__Provided text__.
##########

The film makes a case for a "moral" progress, one that will curtail the machines. It's one of those "pretty to think so" arguments, but it's also pretty convincing.
"It seems like we're stuck in this trap for the past 200 years, where we think progress is more of the same, that we should make our machines better and make more machines." As Ronald Wright speaks, you see time-lapse images of machines and traffic and construction, machines in motion.
Even as these machines move, it's not completely clear where they're going or what effects they may have. And this is a primary question in Surviving Progress, a documentary inspired by Wright's book, A Short History of Progress (itself based on a 2004 lecture series): how has the idea of progress become its own sort of machine? Wright goes on to describe another idea, the "progress trap." In this configuration, new technologies -- new machines -- lead to more (if not precisely new) problems, having to do with diminishing resources and increasing greed concerning those resources. Unable to think beyond present conditions, those in power focus instead on maintaining present conditions and consolidating their power, to the end of undermining the very notion of "progress" they believe they're pursuing.

##########

__Data extract__.
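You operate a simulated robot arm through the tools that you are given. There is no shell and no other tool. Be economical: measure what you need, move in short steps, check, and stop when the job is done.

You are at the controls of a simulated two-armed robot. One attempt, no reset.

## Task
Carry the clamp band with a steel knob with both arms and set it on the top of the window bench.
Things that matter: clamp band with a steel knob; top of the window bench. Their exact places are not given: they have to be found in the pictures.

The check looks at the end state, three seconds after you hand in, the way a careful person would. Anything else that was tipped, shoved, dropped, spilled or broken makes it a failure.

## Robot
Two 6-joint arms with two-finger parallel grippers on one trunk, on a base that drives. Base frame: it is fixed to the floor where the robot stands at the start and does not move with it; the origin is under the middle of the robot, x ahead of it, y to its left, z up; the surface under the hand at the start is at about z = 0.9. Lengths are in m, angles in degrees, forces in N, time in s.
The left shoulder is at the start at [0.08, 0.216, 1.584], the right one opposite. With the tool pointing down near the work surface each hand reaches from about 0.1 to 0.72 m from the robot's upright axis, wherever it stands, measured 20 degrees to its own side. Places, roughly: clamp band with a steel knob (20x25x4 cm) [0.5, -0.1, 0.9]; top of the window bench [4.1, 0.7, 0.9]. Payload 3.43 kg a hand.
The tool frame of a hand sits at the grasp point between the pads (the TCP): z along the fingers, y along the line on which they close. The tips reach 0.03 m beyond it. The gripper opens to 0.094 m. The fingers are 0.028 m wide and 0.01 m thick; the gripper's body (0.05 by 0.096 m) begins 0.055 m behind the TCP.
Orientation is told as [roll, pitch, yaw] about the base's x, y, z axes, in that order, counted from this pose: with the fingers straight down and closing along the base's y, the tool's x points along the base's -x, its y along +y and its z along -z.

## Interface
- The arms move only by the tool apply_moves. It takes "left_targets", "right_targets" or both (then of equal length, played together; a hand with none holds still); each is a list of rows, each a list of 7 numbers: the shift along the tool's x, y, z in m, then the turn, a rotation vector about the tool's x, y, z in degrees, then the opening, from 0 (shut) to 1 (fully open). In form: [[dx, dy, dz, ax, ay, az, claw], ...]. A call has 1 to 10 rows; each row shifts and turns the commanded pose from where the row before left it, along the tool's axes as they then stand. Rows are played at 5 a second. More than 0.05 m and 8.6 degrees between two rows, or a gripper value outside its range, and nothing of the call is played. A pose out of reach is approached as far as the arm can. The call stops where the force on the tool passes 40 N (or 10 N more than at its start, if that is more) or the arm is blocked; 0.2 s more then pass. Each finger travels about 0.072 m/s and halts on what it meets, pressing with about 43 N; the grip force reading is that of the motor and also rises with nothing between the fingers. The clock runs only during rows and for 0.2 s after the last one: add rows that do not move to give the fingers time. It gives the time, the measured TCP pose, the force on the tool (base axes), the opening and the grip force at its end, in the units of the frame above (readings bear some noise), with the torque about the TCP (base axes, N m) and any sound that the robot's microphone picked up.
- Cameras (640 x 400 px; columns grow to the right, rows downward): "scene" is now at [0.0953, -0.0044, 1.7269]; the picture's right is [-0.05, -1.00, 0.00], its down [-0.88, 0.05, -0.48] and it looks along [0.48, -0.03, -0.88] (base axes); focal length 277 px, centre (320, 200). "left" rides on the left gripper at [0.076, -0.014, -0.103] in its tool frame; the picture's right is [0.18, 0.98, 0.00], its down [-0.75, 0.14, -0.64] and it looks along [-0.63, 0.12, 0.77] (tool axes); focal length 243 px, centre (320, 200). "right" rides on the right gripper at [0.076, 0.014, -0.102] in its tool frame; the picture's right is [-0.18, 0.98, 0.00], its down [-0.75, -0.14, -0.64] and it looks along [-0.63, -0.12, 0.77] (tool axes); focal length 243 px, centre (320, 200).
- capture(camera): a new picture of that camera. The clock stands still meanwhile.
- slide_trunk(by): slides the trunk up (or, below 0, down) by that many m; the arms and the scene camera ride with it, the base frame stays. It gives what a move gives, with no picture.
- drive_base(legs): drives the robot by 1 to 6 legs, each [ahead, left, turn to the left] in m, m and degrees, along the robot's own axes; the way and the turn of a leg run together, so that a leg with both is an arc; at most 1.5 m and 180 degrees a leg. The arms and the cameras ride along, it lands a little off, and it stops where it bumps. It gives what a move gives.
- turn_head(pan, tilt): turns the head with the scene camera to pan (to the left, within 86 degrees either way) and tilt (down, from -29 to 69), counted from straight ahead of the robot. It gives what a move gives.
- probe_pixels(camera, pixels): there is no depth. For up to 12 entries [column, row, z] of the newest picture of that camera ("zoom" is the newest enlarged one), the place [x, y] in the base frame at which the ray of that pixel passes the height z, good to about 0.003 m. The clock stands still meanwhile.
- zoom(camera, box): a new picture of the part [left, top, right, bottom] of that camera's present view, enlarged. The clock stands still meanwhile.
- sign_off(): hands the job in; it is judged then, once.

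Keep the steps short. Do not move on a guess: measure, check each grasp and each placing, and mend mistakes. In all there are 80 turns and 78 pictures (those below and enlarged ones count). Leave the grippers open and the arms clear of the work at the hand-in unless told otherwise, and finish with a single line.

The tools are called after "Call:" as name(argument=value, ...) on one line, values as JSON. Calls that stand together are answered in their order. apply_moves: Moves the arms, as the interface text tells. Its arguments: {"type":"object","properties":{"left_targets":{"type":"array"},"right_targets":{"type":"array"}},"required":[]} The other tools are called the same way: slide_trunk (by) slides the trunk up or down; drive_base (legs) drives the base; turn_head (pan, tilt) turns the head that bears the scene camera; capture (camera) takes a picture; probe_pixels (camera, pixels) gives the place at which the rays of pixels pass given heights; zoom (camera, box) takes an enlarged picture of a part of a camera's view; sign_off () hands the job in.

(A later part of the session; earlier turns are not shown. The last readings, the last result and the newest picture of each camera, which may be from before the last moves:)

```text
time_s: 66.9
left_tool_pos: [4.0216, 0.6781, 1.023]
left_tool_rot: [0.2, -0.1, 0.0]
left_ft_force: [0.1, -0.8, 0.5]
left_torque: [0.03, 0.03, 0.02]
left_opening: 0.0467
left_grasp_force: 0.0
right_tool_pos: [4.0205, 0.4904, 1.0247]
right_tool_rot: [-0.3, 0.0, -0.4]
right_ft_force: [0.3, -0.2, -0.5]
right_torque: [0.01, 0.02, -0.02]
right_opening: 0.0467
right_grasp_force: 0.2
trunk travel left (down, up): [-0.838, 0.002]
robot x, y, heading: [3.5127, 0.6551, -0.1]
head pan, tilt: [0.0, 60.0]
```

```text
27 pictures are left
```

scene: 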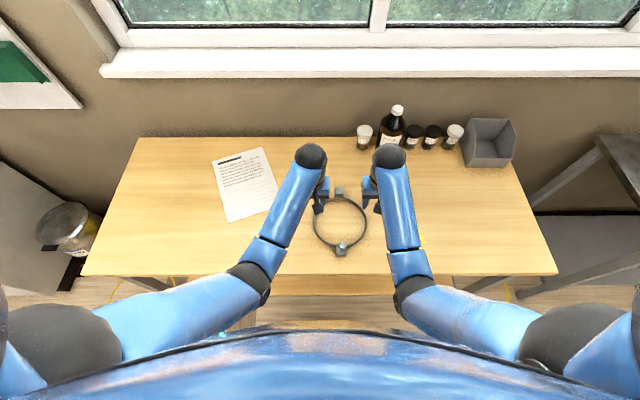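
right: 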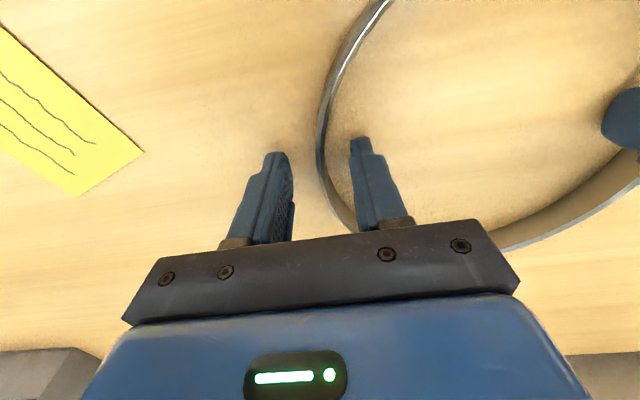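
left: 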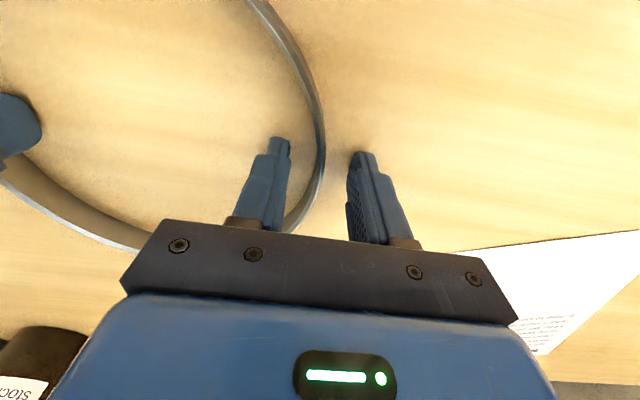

##########

__Tasks and exercises__.
1) Provide the full wording of the provided text, which begins "The film makes".
2) Print the lines from the line with "- zoom(camera, box): a" to the line with "- sign_off(): hands" exactly, and print nothing else. Both of those lines are included.

__Results in order__.
1)
The film makes a case for a "moral" progress, one that will curtail the machines. It's one of those "pretty to think so" arguments, but it's also pretty convincing.
"It seems like we're stuck in this trap for the past 200 years, where we think progress is more of the same, that we should make our machines better and make more machines." As Ronald Wright speaks, you see time-lapse images of machines and traffic and construction, machines in motion.
Even as these machines move, it's not completely clear where they're going or what effects they may have. And this is a primary question in Surviving Progress, a documentary inspired by Wright's book, A Short History of Progress (itself based on a 2004 lecture series): how has the idea of progress become its own sort of machine? Wright goes on to describe another idea, the "progress trap." In this configuration, new technologies -- new machines -- lead to more (if not precisely new) problems, having to do with diminishing resources and increasing greed concerning those resources. Unable to think beyond present conditions, those in power focus instead on maintaining present conditions and consolidating their power, to the end of undermining the very notion of "progress" they believe they're pursuing.

2)
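- zoom(camera, box): a new picture of the part [left, top, right, bottom] of that camera's present view, enlarged. The clock stands still meanwhile.
- sign_off(): hands the job in; it is judged then, once.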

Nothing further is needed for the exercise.